A haunted, haunting examination of mental illness and murder in a more or less ordinary American city.
The small ghosts of debut author Tillman’s title are those of three young children, innocent of any wrongdoing, who were killed in March 2003 by a drugged, arguably insane young man, the father of one of the victims, and his common-law wife. And not just killed: apparently convinced that the children were possessed, John Allen Rubio stabbed them repeatedly and decapitated them. Not for nothing is one of the chapters titled “Don’t Read This Chapter Before Going to Bed”: the facts of the case are horrific. A journalist working in Brownsville, Texas, when the case occurred, Tillman writes of her initial reluctance to engage the story. “I had never been drawn to tragic crimes,” she writes. “Like many people, I pushed them out of mind when I could. It was easier to box them up and store them on a mental shelf of humanity’s worst moments.” Moreover, the media plays these tragic crimes for a time and then shelves them, moving on to the next atrocity. But what of the actors in the crime?
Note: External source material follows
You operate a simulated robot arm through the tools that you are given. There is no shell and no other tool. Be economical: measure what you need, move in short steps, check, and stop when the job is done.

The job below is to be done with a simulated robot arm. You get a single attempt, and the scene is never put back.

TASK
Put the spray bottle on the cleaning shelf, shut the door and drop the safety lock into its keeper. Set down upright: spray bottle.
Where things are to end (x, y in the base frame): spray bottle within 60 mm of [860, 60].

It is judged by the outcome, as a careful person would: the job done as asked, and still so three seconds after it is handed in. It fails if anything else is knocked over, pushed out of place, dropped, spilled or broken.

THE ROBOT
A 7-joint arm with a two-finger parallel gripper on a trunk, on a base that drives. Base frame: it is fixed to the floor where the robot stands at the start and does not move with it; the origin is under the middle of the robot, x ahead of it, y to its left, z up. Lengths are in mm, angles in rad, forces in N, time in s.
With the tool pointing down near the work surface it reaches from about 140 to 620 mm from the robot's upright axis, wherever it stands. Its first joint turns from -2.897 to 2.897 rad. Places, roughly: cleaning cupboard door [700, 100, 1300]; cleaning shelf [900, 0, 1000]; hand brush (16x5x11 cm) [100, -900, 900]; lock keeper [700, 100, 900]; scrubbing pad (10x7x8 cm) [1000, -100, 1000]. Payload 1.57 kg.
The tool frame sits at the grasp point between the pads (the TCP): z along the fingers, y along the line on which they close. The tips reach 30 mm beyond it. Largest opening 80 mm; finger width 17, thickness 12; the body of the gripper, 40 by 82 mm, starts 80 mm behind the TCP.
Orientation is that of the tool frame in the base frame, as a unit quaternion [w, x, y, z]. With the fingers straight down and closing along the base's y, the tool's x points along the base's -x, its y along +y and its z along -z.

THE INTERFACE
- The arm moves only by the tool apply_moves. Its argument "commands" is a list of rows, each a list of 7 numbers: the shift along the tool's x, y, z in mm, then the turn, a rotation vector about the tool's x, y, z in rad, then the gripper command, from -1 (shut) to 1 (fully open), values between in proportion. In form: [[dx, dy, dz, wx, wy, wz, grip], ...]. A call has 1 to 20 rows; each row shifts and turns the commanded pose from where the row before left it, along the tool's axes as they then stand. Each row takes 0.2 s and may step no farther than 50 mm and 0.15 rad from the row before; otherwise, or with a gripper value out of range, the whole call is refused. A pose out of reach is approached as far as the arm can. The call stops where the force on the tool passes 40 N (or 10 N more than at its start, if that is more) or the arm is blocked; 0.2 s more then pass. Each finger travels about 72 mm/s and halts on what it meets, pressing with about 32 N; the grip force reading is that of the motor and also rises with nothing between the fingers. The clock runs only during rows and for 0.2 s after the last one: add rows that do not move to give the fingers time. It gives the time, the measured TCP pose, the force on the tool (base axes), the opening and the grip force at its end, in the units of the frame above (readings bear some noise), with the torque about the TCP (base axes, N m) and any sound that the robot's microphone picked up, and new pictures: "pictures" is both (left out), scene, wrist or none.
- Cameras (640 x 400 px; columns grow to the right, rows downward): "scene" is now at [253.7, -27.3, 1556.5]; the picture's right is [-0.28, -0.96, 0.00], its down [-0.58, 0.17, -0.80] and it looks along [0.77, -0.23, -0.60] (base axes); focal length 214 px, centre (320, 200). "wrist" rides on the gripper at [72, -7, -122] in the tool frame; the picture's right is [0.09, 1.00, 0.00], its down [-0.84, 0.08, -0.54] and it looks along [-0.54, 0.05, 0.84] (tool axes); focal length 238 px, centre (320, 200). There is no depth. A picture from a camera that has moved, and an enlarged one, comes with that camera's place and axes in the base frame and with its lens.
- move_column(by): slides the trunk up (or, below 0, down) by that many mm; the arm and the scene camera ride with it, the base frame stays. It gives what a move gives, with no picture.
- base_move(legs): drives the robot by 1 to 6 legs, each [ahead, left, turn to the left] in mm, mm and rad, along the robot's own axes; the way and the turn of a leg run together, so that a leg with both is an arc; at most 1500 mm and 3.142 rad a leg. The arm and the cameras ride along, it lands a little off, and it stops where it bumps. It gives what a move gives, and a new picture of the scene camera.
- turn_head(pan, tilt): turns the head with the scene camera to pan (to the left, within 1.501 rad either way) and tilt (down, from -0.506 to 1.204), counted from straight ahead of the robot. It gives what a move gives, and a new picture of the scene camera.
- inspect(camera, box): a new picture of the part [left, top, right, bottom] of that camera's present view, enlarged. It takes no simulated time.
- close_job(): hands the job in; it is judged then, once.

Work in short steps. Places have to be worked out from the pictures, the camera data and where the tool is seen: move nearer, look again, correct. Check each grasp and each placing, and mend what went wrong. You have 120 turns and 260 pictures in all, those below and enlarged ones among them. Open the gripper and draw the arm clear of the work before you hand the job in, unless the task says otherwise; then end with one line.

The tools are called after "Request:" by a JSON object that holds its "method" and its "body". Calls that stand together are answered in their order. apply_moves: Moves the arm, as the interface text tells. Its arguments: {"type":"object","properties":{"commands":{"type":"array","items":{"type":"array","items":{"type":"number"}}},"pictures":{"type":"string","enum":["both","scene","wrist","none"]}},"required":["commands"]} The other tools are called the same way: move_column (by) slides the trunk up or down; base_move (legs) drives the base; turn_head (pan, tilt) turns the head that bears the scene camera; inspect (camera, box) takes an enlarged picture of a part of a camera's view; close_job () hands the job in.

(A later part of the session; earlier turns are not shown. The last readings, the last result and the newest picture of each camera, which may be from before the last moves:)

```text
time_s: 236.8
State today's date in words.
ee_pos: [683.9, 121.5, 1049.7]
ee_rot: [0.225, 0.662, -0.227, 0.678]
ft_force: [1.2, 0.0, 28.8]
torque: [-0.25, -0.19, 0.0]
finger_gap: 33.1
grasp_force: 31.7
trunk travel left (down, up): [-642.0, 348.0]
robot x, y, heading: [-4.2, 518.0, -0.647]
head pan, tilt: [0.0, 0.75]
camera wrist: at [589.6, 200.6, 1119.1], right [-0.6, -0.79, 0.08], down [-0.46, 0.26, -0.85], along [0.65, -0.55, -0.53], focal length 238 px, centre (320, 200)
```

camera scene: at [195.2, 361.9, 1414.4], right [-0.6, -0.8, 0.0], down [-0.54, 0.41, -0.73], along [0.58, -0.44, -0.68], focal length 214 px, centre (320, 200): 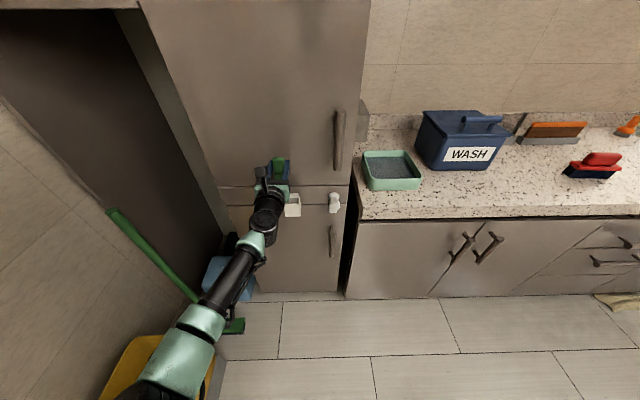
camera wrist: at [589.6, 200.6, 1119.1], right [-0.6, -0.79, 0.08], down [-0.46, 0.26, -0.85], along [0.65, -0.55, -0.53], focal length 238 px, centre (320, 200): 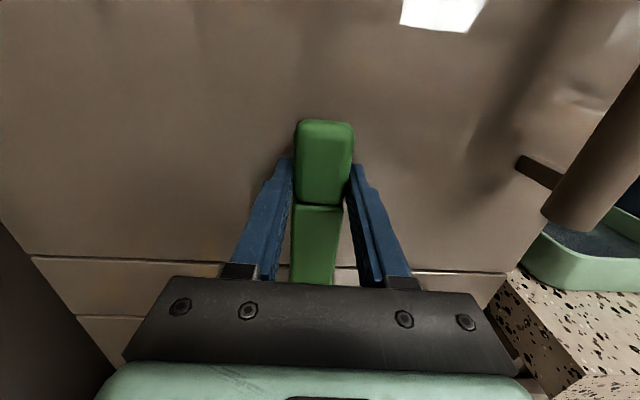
Tillman looks deeply into the life and mind of Rubio, with whom she corresponded as he idled on death row, alternately convinced that he was the hero of the piece and aware of his guilt. The author raises or intimates difficult questions as she hears out Rubio, whose insanity defense was unsuccessful: what is it about our kind that makes us do such awful things? How does a community where an awful crime has been committed work toward healing after the cameras have been packed up and the reporters’ notepads put away? How much compassion does a mentally ill person who has murdered deserve? Tillman’s narrative, mature and thoughtful, eventually forces readers to examine the justice of the death penalty itself.
A Helter Skelter for our time, though without a hint of sensationalism—unsettling in the extreme but written with confidence and deep empathy.